I'm looking to attach a propeller to the motor and generate lift, the motor will be held in place. Later on I'm hoping to be able to tilt the motor at various angles, and have the motor respond by producing more or less power, to maintain constant lift. At all times the motor will be attached to the PC, so as long as my PC can directly control the motor there shouldn't be any particularly advanced electronics required (besides connecting the motor to the PC)

Now I've been looking around for ways to control the motor, I'm not particularly experienced in this area, but there doesn't seem to be any cheap solution to what seems to be an elementary problem.

Any suggestions? Thanks in advance!

Daanii:

--- Quote from: DonQuigleone on October 05, 2011, 10:09:38 AM ---I need to be able to control a fairly small electric motor from a PC.

--- End quote ---


Exactly how big is your motor? (in Volts and maximum Amps at stall)

What will you use to power it? A battery?

What do you want to use to send a signal from the PC to the motor controller? A USB port?

The easiest solution I can think of would be a Pololu Simple Motor Controller: www.pololu.com/catalog/product/1373 I've used them, and they work well. I don't know if you would consider the $30+ to be cheap.

joe61:
I don't know what you mean by "cheap" but you might be able to do it with one a breadboard a transistor and an Arduino (around $30 US). Probably a separate power supply for the motor. Pololu makes good stuff too, but the Arduino has communication with the PC ready to go. Take a look at the Arduino site and see if anything here looks like what you want to do:

http://arduino.cc/playground/Main/InterfacingWithHardware

DonQuigleone:
To clarify, the motor doesn't need any kind of independent power supply, it can be powered by whatever is most convenient. Likewise it does not need to operate independently of a computer, but be directly controlled by a computer.

As for sending the signal, whatever is most convenient. USB would be nice if possible.

Finally, for the power of the motor, I'm still not exactly sure how powerful the motor needs to be.

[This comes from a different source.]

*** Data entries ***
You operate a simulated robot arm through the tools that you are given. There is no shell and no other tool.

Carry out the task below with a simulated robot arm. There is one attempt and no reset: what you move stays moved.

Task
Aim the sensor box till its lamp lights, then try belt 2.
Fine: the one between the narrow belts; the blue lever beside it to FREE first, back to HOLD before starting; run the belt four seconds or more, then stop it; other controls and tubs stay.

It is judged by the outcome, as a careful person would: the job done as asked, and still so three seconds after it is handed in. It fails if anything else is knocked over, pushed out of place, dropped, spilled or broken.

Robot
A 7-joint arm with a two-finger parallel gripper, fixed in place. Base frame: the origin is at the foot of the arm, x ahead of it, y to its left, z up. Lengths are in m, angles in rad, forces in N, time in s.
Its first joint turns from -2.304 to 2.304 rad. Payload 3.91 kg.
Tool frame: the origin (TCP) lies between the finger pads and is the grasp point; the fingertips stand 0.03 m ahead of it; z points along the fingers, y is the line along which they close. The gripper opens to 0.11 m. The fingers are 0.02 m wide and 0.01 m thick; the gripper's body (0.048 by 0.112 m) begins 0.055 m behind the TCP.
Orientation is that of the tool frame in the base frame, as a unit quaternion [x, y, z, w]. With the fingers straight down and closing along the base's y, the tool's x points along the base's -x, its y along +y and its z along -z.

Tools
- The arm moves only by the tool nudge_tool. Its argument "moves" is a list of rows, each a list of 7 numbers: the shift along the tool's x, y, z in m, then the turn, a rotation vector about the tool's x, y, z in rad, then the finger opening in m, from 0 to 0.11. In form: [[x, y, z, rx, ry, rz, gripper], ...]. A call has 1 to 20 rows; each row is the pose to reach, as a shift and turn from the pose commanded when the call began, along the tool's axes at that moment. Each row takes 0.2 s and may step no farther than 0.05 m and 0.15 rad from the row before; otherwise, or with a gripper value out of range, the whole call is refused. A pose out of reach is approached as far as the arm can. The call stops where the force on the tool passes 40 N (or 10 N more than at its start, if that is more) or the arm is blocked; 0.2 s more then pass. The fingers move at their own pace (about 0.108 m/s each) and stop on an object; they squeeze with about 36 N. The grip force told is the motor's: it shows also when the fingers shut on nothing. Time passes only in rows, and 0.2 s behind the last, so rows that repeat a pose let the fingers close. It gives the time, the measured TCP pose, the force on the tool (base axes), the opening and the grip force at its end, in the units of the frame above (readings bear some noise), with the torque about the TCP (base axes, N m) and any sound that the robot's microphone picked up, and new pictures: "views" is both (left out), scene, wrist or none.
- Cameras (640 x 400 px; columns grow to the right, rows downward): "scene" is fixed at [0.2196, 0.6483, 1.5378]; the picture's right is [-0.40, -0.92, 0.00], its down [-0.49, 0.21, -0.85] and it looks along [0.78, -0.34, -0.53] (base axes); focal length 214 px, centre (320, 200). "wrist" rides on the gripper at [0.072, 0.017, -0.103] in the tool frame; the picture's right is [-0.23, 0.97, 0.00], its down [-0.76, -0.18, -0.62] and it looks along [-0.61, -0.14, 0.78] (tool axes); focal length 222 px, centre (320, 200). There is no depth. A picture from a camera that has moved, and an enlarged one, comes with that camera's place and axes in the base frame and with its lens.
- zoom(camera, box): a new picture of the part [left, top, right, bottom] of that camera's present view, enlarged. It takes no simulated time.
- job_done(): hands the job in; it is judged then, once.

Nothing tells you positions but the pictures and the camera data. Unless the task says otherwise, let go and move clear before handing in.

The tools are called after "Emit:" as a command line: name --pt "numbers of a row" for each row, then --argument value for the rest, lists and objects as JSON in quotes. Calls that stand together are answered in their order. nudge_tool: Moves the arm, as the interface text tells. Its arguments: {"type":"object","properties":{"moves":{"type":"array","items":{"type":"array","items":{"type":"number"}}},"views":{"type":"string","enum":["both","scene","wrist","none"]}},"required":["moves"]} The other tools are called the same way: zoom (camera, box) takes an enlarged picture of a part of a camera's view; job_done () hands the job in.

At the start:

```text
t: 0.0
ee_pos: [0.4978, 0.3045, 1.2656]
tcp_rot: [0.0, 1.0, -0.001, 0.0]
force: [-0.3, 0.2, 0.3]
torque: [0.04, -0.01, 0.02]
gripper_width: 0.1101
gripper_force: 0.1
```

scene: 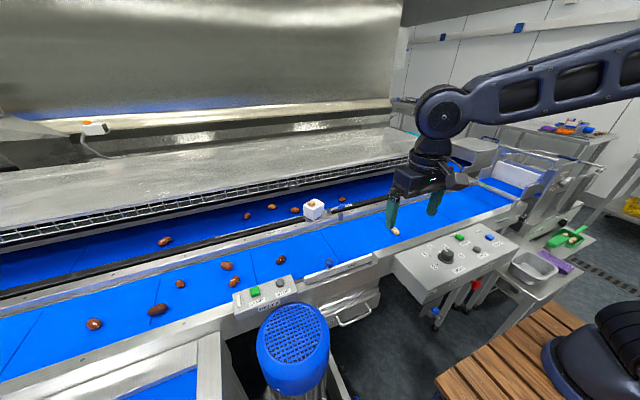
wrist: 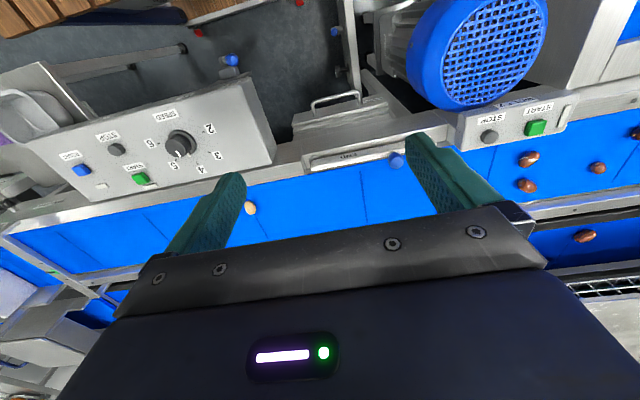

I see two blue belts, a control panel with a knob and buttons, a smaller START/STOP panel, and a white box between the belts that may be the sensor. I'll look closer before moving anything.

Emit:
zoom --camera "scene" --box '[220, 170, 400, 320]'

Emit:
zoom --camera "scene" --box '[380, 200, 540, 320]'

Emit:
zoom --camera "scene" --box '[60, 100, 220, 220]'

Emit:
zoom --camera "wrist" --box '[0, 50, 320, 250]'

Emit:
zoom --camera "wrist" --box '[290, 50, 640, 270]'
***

The propeller is only going to be 20 mm in diameter at most, so the motor only needs to operate fast enough to be within the propeller's operating range. I'm not familiar with propeller dynamics at the moment, so that's something for me to figure out. Given that RC helicopters have motors at about 5-10 V, and 5-10 amps, I'd be considering small motors in that range.

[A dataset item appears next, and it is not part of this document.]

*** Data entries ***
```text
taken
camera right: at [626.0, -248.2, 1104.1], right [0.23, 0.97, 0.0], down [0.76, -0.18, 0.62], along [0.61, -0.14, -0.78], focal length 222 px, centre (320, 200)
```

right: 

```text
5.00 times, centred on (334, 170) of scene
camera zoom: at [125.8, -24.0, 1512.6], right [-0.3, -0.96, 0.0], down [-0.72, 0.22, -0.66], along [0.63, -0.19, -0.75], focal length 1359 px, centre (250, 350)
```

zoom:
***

I still have not bought the propeller or motor, so I'm looking to get 2 that will be easy to fit onto one another. Price is also an issue, I'd like to be able to get everything for the least amount of money possible.

joe61:

--- Quote from: DonQuigleone on October 05, 2011, 11:40:26 AM ---To clarify, the motor doesn't need any kind of independent power supply, it can be powered by whatever is most convenient. Likewise it does not need to operate independently of a computer, but be directly controlled by a computer.
--- End quote ---

The reason for the separate power supply is that a microcontroller probably won't be able to provide enough current to run the motor. A separate power supply mediated by a transistor is probably going to work better.

Edit: Some of the Pololu controllers have a built-in h-bridge, in which case you won't need the transistor (or maybe a separate power supply, depending ...)


--- Quote ---As for sending the signal, whatever is most convenient. USB would be nice if possible.
--- End quote ---

The Pololu controllers can also do this, but most need a separate level converter of some kind to go from tty levels to rs-232. Some of the Pololu controllers have built in USB connections though.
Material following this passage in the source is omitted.